• Document excerpt:
/---
What is intermittent claudication?

Intermittent claudication is a condition where blood flow to the leg is decreased during exertion. It is caused by a disease of the leg arteries that are narrowed or obstructed. As a result, leg pain or cramping occur during exertion such as walking, followed by the need to stop and rest. The pain appears in the calf muscles and may reach up to the buttock. After stopping the pain or cramps are relieved. Therefore, it is a limp that is intermittent. Tingling and decreased sensation of the leg may also occur.

What tests are performed to evaluate the condition?

Before complications arise, it is recommended to evaluate the presence of PAD (peripheral artery disease) by feeling leg pulses and comparing the blood pressure in the legs and arms. By using US (Doppler), blood flow velocities can be seen in the extremity arteries. If PAD is suspected, there may be additional need for arterial imaging by CTA or MRA to detect the obstructed arteries and to assist in the planning of treatment options.   

What is the endovascular treatment for intermittent claudication?

Endovascular treatment (catheterization) opens the obstructed blood vessels and improves blood flow to the leg. This minimally-invasive procedure, not involving surgery, is performed by an interventional radiologist using imaging-guided techniques.
\---
• Supplied information:
/---
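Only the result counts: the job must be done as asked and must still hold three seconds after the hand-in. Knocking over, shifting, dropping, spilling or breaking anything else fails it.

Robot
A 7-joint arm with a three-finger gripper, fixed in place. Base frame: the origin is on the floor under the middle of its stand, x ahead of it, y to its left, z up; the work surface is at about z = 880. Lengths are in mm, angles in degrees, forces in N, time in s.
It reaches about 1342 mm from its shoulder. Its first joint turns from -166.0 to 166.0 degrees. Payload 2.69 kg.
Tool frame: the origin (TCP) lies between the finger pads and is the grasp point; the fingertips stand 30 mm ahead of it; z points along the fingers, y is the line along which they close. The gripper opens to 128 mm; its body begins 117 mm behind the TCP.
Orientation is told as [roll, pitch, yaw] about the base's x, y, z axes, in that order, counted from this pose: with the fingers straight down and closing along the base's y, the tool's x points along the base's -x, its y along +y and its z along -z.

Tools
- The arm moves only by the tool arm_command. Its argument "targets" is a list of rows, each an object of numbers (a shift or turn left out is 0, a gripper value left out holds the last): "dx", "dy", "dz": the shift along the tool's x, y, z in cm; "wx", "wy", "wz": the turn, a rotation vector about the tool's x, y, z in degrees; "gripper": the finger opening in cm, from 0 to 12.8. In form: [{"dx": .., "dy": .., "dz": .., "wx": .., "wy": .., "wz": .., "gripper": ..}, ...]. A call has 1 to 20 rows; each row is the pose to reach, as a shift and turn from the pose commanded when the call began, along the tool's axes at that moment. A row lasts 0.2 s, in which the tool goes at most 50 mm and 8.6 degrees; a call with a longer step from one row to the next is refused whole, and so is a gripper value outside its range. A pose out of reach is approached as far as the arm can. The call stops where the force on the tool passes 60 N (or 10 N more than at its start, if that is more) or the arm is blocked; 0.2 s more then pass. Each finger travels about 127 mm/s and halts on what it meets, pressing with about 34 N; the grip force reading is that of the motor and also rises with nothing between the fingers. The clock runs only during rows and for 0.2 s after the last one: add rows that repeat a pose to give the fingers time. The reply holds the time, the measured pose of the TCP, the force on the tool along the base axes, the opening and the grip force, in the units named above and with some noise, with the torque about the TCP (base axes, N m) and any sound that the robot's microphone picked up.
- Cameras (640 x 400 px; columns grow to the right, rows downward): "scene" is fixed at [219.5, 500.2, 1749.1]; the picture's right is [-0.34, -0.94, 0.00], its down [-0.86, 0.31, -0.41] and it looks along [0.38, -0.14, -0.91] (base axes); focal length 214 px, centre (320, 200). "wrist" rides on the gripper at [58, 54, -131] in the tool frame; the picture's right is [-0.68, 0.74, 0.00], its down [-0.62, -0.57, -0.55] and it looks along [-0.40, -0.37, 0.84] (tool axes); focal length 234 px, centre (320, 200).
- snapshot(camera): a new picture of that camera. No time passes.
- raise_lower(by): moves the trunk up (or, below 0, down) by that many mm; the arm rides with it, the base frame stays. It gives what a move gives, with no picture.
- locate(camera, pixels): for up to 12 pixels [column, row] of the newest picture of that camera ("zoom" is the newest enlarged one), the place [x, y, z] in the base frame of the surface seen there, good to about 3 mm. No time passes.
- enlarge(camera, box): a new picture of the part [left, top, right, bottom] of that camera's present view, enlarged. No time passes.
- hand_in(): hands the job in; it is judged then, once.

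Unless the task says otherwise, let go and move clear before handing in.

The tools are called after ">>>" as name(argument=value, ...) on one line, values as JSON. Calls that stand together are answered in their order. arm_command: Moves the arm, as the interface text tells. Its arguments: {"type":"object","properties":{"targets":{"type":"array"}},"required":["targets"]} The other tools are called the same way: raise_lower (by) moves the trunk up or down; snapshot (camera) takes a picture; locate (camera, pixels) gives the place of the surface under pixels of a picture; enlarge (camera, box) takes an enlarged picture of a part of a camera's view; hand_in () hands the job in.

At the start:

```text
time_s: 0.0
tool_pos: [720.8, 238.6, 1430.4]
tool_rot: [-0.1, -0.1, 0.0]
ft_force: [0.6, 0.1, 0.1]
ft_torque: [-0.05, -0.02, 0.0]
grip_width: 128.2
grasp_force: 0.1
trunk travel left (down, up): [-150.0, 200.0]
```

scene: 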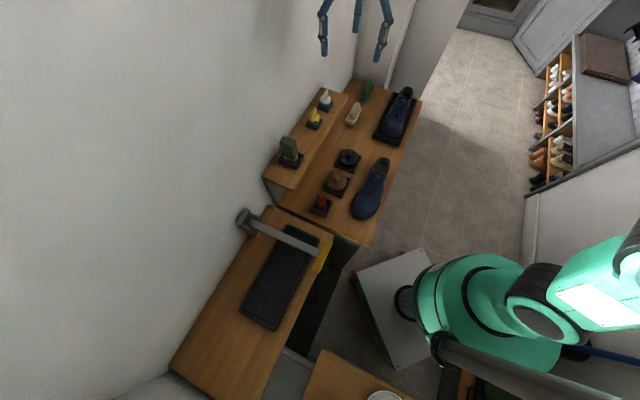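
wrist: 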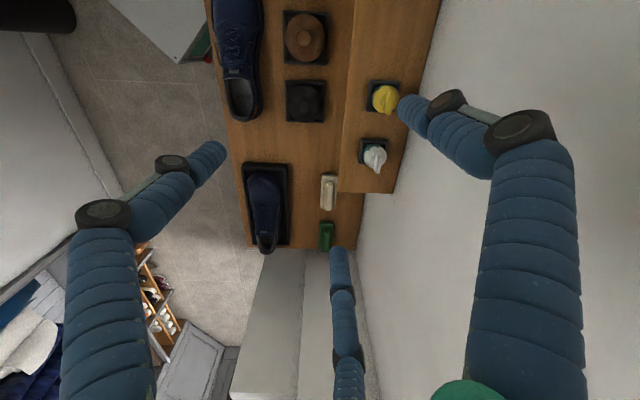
\---
• Goal of the exercise: Continue the document excerpt that opens with "What is intermittent".

• Response to the task:
The patient, lying down, is monitored for pulse, blood pressure and oxygen levels. The procedure is performed by an interventional radiologist after local anesthesia, usually in the groin area. Mild relaxation medication may also be administered. The doctor will then make a tiny incision and through it insert a thin tube (catheter) to the artery and maneuver it to the treatment site. A small amount of contrast agent is injected for the radiologist to properly view the arteries.

Thus, the arteries in the pelvis, thigh or calf are opened up with the assistance of small balloons or placement of stents (just like in cardiac catheterization). The obstruction or narrowing is opened and blood flow to the foot is therefore increased. There are no apparent sutures at the end of the procedure. The tiny incision on the skin is covered by a dressing. This procedure is usually completed within 2 hours.

What is recovery like after endovascular treatment?

After treatment the leg is not to be folded for several hours and the patient may not get out of bed for 6 hours. The patient is discharged the day after surgery, and may resume normal activity within several days.